> Set problem
Repeat the listing exactly as given, omitting every image.
*****
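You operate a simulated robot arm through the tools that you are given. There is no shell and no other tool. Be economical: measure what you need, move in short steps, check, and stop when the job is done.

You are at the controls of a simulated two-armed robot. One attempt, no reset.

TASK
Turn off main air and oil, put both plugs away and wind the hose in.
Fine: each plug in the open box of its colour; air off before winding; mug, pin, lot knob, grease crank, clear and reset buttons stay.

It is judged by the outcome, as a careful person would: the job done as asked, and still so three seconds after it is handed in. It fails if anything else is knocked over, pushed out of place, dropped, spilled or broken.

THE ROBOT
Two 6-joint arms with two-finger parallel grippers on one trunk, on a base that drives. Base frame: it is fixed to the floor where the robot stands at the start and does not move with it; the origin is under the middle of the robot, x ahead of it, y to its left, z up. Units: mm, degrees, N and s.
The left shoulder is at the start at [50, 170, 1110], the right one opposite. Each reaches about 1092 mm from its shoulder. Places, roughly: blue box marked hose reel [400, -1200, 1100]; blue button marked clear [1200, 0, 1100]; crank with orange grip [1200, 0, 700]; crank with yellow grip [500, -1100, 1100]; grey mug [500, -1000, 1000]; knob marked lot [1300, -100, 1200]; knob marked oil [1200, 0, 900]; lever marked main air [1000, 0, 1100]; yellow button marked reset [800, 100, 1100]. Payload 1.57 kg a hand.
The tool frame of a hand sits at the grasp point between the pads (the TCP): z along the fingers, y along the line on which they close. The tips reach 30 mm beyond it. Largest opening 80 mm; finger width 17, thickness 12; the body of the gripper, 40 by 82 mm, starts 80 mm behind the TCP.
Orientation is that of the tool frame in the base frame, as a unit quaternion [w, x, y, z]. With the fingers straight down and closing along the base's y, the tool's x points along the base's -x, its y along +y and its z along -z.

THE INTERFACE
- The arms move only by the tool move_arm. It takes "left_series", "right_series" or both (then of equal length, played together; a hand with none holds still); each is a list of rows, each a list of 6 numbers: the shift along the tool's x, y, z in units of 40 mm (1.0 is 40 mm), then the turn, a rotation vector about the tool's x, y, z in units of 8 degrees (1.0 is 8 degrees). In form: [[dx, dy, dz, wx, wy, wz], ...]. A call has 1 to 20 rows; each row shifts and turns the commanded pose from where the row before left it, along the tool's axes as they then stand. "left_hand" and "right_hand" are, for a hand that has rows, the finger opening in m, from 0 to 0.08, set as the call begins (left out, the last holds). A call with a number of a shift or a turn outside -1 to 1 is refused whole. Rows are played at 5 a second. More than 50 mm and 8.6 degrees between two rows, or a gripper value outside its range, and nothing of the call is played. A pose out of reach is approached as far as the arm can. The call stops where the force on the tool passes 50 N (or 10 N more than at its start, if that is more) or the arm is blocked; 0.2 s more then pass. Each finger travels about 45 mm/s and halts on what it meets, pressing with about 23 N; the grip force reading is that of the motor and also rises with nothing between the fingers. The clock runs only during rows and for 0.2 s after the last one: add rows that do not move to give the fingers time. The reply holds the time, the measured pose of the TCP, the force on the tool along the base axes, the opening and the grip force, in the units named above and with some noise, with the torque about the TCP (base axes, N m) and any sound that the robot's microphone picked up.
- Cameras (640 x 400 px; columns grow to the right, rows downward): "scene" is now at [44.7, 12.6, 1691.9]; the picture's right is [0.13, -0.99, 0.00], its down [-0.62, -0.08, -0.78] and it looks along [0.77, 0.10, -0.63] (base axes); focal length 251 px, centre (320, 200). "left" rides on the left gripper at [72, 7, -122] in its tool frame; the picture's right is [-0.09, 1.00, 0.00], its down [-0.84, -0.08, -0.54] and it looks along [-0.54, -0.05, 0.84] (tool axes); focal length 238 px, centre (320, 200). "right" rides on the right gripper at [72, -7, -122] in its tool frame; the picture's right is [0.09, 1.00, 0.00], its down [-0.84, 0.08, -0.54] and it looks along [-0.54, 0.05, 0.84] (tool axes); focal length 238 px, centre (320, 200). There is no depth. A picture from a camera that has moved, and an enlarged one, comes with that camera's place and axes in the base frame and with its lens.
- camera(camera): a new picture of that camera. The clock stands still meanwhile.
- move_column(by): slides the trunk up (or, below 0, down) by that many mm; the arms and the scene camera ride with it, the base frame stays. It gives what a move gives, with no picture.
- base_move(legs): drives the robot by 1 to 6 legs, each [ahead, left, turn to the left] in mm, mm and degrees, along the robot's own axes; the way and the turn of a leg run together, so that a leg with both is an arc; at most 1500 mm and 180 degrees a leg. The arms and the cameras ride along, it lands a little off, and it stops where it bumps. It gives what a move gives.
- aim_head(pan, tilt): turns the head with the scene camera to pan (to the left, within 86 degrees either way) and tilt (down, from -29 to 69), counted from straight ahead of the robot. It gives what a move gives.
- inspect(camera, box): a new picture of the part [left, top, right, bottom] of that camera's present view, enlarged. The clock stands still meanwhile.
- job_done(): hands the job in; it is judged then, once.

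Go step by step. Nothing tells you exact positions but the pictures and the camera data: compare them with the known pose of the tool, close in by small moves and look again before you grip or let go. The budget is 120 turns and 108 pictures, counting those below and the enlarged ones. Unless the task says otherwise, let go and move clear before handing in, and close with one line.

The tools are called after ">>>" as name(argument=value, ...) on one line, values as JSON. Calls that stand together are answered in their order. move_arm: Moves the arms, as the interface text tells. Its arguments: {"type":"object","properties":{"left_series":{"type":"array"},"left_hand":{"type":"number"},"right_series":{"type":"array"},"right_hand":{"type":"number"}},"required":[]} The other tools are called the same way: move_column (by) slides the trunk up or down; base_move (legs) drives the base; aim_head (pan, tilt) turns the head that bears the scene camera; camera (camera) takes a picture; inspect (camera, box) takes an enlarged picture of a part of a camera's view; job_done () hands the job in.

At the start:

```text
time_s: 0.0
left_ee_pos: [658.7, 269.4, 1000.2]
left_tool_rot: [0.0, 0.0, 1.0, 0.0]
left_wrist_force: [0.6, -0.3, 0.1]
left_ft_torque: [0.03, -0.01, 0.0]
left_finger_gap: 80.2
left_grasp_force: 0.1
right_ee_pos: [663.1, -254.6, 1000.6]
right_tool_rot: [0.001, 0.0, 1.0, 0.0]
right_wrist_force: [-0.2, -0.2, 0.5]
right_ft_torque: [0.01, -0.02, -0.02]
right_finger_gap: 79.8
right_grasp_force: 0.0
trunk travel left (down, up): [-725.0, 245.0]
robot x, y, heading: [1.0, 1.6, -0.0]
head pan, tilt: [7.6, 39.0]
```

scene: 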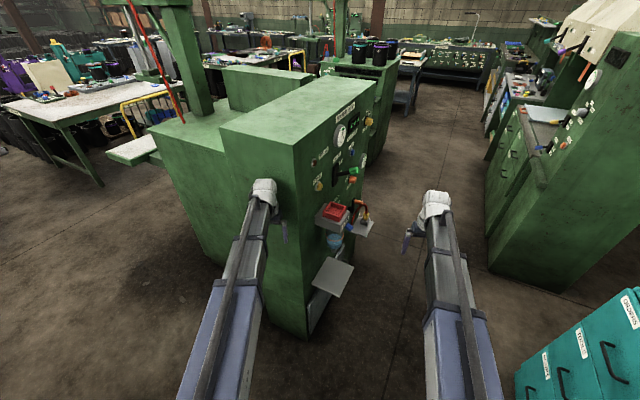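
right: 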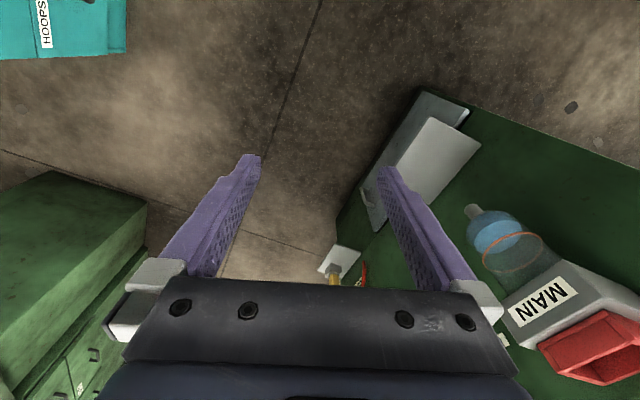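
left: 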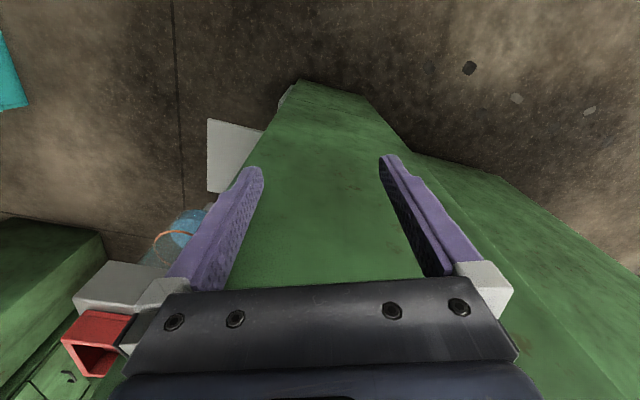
*****
> Full response
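You operate a simulated robot arm through the tools that you are given. There is no shell and no other tool. Be economical: measure what you need, move in short steps, check, and stop when the job is done.

You are at the controls of a simulated two-armed robot. One attempt, no reset.

TASK
Turn off main air and oil, put both plugs away and wind the hose in.
Fine: each plug in the open box of its colour; air off before winding; mug, pin, lot knob, grease crank, clear and reset buttons stay.

It is judged by the outcome, as a careful person would: the job done as asked, and still so three seconds after it is handed in. It fails if anything else is knocked over, pushed out of place, dropped, spilled or broken.

THE ROBOT
Two 6-joint arms with two-finger parallel grippers on one trunk, on a base that drives. Base frame: it is fixed to the floor where the robot stands at the start and does not move with it; the origin is under the middle of the robot, x ahead of it, y to its left, z up. Units: mm, degrees, N and s.
The left shoulder is at the start at [50, 170, 1110], the right one opposite. Each reaches about 1092 mm from its shoulder. Places, roughly: blue box marked hose reel [400, -1200, 1100]; blue button marked clear [1200, 0, 1100]; crank with orange grip [1200, 0, 700]; crank with yellow grip [500, -1100, 1100]; grey mug [500, -1000, 1000]; knob marked lot [1300, -100, 1200]; knob marked oil [1200, 0, 900]; lever marked main air [1000, 0, 1100]; yellow button marked reset [800, 100, 1100]. Payload 1.57 kg a hand.
The tool frame of a hand sits at the grasp point between the pads (the TCP): z along the fingers, y along the line on which they close. The tips reach 30 mm beyond it. Largest opening 80 mm; finger width 17, thickness 12; the body of the gripper, 40 by 82 mm, starts 80 mm behind the TCP.
Orientation is that of the tool frame in the base frame, as a unit quaternion [w, x, y, z]. With the fingers straight down and closing along the base's y, the tool's x points along the base's -x, its y along +y and its z along -z.

THE INTERFACE
- The arms move only by the tool move_arm. It takes "left_series", "right_series" or both (then of equal length, played together; a hand with none holds still); each is a list of rows, each a list of 6 numbers: the shift along the tool's x, y, z in units of 40 mm (1.0 is 40 mm), then the turn, a rotation vector about the tool's x, y, z in units of 8 degrees (1.0 is 8 degrees). In form: [[dx, dy, dz, wx, wy, wz], ...]. A call has 1 to 20 rows; each row shifts and turns the commanded pose from where the row before left it, along the tool's axes as they then stand. "left_hand" and "right_hand" are, for a hand that has rows, the finger opening in m, from 0 to 0.08, set as the call begins (left out, the last holds). A call with a number of a shift or a turn outside -1 to 1 is refused whole. Rows are played at 5 a second. More than 50 mm and 8.6 degrees between two rows, or a gripper value outside its range, and nothing of the call is played. A pose out of reach is approached as far as the arm can. The call stops where the force on the tool passes 50 N (or 10 N more than at its start, if that is more) or the arm is blocked; 0.2 s more then pass. Each finger travels about 45 mm/s and halts on what it meets, pressing with about 23 N; the grip force reading is that of the motor and also rises with nothing between the fingers. The clock runs only during rows and for 0.2 s after the last one: add rows that do not move to give the fingers time. The reply holds the time, the measured pose of the TCP, the force on the tool along the base axes, the opening and the grip force, in the units named above and with some noise, with the torque about the TCP (base axes, N m) and any sound that the robot's microphone picked up.
- Cameras (640 x 400 px; columns grow to the right, rows downward): "scene" is now at [44.7, 12.6, 1691.9]; the picture's right is [0.13, -0.99, 0.00], its down [-0.62, -0.08, -0.78] and it looks along [0.77, 0.10, -0.63] (base axes); focal length 251 px, centre (320, 200). "left" rides on the left gripper at [72, 7, -122] in its tool frame; the picture's right is [-0.09, 1.00, 0.00], its down [-0.84, -0.08, -0.54] and it looks along [-0.54, -0.05, 0.84] (tool axes); focal length 238 px, centre (320, 200). "right" rides on the right gripper at [72, -7, -122] in its tool frame; the picture's right is [0.09, 1.00, 0.00], its down [-0.84, 0.08, -0.54] and it looks along [-0.54, 0.05, 0.84] (tool axes); focal length 238 px, centre (320, 200). There is no depth. A picture from a camera that has moved, and an enlarged one, comes with that camera's place and axes in the base frame and with its lens.
- camera(camera): a new picture of that camera. The clock stands still meanwhile.
- move_column(by): slides the trunk up (or, below 0, down) by that many mm; the arms and the scene camera ride with it, the base frame stays. It gives what a move gives, with no picture.
- base_move(legs): drives the robot by 1 to 6 legs, each [ahead, left, turn to the left] in mm, mm and degrees, along the robot's own axes; the way and the turn of a leg run together, so that a leg with both is an arc; at most 1500 mm and 180 degrees a leg. The arms and the cameras ride along, it lands a little off, and it stops where it bumps. It gives what a move gives.
- aim_head(pan, tilt): turns the head with the scene camera to pan (to the left, within 86 degrees either way) and tilt (down, from -29 to 69), counted from straight ahead of the robot. It gives what a move gives.
- inspect(camera, box): a new picture of the part [left, top, right, bottom] of that camera's present view, enlarged. The clock stands still meanwhile.
- job_done(): hands the job in; it is judged then, once.

Go step by step. Nothing tells you exact positions but the pictures and the camera data: compare them with the known pose of the tool, close in by small moves and look again before you grip or let go. The budget is 120 turns and 108 pictures, counting those below and the enlarged ones. Unless the task says otherwise, let go and move clear before handing in, and close with one line.

The tools are called after ">>>" as name(argument=value, ...) on one line, values as JSON. Calls that stand together are answered in their order. move_arm: Moves the arms, as the interface text tells. Its arguments: {"type":"object","properties":{"left_series":{"type":"array"},"left_hand":{"type":"number"},"right_series":{"type":"array"},"right_hand":{"type":"number"}},"required":[]} The other tools are called the same way: move_column (by) slides the trunk up or down; base_move (legs) drives the base; aim_head (pan, tilt) turns the head that bears the scene camera; camera (camera) takes a picture; inspect (camera, box) takes an enlarged picture of a part of a camera's view; job_done () hands the job in.

At the start:

```text
time_s: 0.0
left_ee_pos: [658.7, 269.4, 1000.2]
left_tool_rot: [0.0, 0.0, 1.0, 0.0]
left_wrist_force: [0.6, -0.3, 0.1]
left_ft_torque: [0.03, -0.01, 0.0]
left_finger_gap: 80.2
left_grasp_force: 0.1
right_ee_pos: [663.1, -254.6, 1000.6]
right_tool_rot: [0.001, 0.0, 1.0, 0.0]
right_wrist_force: [-0.2, -0.2, 0.5]
right_ft_torque: [0.01, -0.02, -0.02]
right_finger_gap: 79.8
right_grasp_force: 0.0
trunk travel left (down, up): [-725.0, 245.0]
robot x, y, heading: [1.0, 1.6, -0.0]
head pan, tilt: [7.6, 39.0]
```

scene: 
right: 
left: 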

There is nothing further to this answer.